I went to a funeral this past week and what I heard was something that always frightens me a little bit, the effect of parenting on children. I heard grown children reflecting on the shortcomings of their father and the lasting impact this had in their lives. I happen to know this father and understand the reality they were talking about but I also know my own shortcomings and imperfections. In my time in ministry I have counseled quite a few people whose lives and their walk with God are deeply affected by their relationship with their earthly fathers. I always wonder how my own failings as a father will keep my children from fully knowing God the Father.
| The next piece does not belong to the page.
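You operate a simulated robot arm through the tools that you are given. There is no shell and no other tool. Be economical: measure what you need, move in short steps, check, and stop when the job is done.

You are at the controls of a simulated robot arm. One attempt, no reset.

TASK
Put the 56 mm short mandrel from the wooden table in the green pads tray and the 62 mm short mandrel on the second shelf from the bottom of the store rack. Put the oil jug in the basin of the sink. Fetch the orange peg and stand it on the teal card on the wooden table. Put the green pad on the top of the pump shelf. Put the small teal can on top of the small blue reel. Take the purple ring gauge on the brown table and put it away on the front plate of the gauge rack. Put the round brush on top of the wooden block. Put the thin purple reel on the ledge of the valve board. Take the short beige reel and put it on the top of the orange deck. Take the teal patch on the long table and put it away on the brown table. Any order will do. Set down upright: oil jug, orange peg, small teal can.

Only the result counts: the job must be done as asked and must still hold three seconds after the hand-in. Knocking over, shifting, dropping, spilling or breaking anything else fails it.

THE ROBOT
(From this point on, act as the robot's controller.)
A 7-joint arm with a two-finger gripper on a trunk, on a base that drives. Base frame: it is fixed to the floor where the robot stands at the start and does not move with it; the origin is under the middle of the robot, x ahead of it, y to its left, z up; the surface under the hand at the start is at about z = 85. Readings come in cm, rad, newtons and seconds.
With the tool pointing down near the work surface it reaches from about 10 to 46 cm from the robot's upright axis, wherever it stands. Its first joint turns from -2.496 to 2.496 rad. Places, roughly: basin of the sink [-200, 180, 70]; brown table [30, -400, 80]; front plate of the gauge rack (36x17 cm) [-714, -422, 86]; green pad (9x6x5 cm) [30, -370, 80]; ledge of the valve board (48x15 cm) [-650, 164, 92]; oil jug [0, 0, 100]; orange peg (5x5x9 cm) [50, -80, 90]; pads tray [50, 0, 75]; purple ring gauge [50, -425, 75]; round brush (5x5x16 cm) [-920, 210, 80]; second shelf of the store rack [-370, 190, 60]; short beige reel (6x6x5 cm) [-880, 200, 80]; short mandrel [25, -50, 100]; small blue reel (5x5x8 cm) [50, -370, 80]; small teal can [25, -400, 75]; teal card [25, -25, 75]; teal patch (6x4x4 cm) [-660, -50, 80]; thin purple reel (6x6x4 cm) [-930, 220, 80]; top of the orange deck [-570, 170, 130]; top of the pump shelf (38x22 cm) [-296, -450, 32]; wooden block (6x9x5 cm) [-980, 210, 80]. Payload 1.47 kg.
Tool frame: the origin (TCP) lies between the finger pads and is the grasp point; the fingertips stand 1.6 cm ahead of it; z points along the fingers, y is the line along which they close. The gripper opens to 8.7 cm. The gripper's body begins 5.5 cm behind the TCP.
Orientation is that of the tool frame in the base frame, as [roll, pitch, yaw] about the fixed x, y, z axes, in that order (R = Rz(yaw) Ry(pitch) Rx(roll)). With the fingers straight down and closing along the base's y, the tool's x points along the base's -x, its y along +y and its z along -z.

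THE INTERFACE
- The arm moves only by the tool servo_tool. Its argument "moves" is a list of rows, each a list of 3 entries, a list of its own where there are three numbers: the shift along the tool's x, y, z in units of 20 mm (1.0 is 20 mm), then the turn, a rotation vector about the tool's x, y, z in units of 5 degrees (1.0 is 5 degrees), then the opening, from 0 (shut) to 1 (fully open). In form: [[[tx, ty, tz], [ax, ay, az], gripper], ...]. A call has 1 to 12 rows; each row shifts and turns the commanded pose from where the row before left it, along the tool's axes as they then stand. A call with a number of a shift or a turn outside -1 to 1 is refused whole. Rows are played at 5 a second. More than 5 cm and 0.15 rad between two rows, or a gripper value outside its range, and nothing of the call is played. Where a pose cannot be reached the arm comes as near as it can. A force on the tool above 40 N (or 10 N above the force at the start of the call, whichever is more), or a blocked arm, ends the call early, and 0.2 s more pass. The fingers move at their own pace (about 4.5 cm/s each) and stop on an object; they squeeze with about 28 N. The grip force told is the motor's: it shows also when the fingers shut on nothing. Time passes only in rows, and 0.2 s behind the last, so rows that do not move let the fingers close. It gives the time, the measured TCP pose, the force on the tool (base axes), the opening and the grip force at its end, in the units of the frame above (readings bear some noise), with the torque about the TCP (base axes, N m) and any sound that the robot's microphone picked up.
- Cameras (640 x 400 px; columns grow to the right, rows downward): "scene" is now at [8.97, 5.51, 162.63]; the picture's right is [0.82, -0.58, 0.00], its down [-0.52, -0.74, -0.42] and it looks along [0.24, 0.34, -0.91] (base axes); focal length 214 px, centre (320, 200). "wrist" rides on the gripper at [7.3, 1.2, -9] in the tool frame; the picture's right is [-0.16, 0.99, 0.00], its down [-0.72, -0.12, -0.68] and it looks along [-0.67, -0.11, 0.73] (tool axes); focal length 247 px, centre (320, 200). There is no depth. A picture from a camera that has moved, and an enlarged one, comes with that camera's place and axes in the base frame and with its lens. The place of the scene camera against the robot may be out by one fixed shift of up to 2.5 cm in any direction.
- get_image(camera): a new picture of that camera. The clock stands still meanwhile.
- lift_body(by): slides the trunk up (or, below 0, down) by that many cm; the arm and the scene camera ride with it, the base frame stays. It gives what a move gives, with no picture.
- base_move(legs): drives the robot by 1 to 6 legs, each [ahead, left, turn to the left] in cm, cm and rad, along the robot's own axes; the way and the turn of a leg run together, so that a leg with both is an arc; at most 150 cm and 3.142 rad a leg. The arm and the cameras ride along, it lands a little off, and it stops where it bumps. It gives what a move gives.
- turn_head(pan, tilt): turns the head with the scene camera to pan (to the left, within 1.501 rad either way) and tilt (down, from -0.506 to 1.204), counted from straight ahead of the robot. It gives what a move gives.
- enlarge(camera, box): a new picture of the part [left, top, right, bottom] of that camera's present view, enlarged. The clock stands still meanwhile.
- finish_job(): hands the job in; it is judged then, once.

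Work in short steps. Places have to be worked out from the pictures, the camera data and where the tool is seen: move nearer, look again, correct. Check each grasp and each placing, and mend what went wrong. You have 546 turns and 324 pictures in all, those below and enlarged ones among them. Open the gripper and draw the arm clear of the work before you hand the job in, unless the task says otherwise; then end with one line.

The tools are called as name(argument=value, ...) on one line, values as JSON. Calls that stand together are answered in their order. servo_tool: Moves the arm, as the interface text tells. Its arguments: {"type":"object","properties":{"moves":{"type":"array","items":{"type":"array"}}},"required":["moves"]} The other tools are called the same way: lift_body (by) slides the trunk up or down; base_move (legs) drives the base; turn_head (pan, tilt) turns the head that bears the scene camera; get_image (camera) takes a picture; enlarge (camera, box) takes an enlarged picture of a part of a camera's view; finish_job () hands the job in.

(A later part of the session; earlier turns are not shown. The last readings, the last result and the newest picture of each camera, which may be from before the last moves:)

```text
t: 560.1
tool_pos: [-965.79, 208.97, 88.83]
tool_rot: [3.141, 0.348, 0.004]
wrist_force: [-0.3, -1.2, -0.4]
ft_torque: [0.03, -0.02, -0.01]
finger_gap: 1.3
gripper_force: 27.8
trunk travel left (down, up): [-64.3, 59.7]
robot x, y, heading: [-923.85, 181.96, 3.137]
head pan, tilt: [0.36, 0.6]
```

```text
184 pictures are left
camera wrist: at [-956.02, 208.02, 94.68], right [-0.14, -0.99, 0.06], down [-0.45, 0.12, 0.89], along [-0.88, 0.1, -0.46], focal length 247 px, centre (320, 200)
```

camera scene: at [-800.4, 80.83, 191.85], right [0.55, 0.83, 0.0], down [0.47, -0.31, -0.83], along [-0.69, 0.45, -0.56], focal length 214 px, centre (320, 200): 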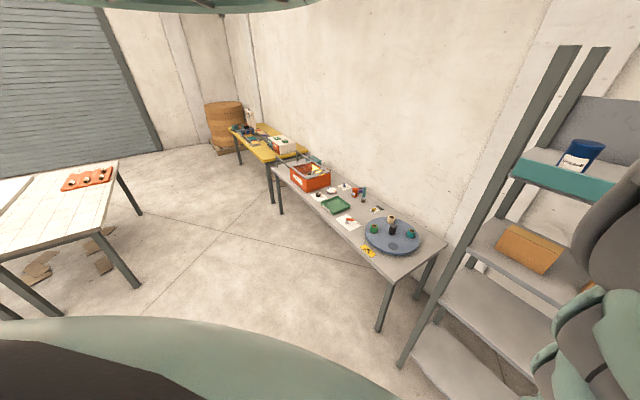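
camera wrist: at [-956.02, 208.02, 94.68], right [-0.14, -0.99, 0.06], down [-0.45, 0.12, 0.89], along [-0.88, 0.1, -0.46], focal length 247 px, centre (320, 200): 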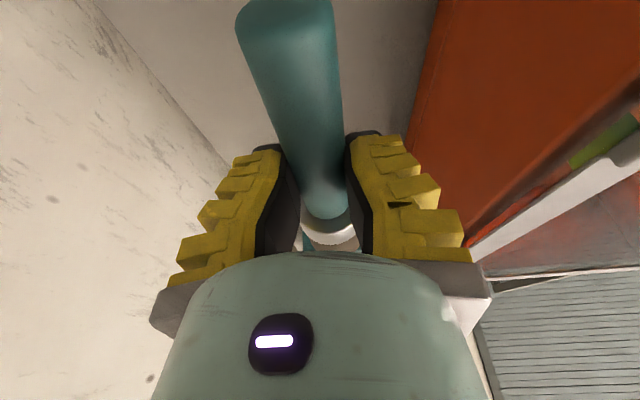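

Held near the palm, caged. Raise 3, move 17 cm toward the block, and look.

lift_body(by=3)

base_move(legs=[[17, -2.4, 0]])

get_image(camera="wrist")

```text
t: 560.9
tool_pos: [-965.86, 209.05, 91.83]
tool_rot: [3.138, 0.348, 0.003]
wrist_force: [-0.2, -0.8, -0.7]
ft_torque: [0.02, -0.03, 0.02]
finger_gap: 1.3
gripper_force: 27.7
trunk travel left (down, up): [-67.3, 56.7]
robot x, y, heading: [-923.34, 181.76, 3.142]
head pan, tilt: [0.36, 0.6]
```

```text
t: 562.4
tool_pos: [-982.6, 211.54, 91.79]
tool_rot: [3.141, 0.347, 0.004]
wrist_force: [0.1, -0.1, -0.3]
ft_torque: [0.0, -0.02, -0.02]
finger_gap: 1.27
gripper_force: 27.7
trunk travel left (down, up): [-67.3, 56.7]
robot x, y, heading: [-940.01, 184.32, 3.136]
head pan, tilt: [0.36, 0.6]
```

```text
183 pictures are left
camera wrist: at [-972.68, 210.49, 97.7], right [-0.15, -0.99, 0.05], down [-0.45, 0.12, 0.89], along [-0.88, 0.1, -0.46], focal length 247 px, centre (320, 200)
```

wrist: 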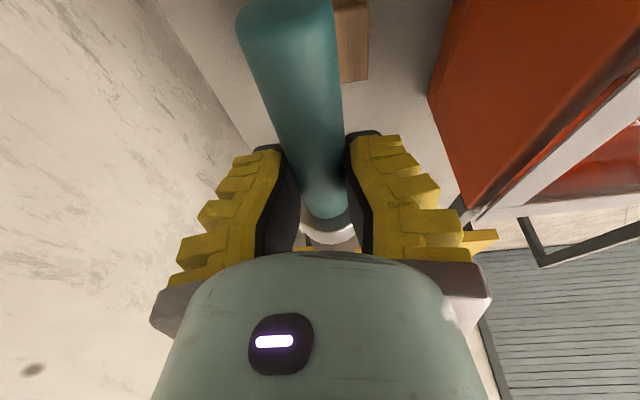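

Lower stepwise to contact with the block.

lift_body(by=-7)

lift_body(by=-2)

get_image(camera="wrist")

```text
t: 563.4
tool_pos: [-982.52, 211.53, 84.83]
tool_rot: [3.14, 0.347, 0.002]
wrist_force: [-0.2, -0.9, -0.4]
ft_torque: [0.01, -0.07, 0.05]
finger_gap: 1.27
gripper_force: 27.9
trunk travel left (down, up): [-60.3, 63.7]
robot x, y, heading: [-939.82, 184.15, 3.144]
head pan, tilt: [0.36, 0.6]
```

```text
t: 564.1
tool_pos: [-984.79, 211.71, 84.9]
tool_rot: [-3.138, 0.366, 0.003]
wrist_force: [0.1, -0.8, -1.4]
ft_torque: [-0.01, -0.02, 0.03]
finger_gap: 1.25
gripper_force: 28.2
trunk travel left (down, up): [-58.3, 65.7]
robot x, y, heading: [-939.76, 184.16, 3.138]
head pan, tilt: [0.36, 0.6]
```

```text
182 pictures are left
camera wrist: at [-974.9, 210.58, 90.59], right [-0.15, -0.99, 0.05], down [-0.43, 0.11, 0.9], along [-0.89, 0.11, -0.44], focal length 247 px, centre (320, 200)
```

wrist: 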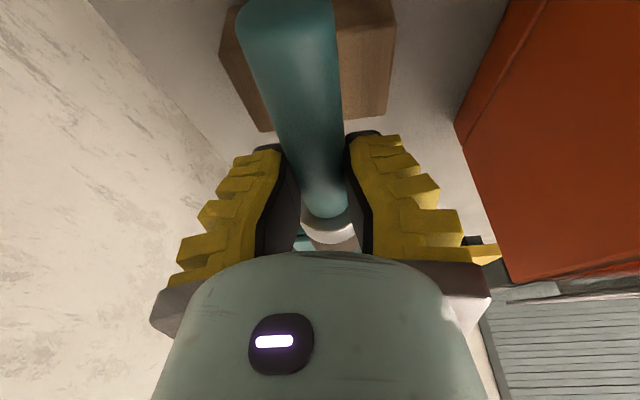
The effects of sin in my life are such that I lash out in anger and withhold affection at times when I am upset with my children. I have a responsibility to raise my kids in a way that teaches right and wrong and so I know that sometimes that means we have difficulty with one another and yet other times my anger is for reasons other than that. One of my kids carelessly backed out of the driveway and in the process hit my car. He was certainly remorseful for what he had done but that wasn't good enough for me this time. I was tired and emotionally worn out and my reaction wasn't Godly to say the least.
It amazes me always to read in the Gospels when Jesus has gone through tough times and still has resources and reserves of compassion with which he continues to minister when the crowds come to Him. I believe that abiding is the secret to that and yet I allow other things to take away my focus on Him and communion is temporarily interrupted and then I am prone to sin against others. Abiding is work but the work has a gigantic pay off. Parenting requires more abiding than I ever realized.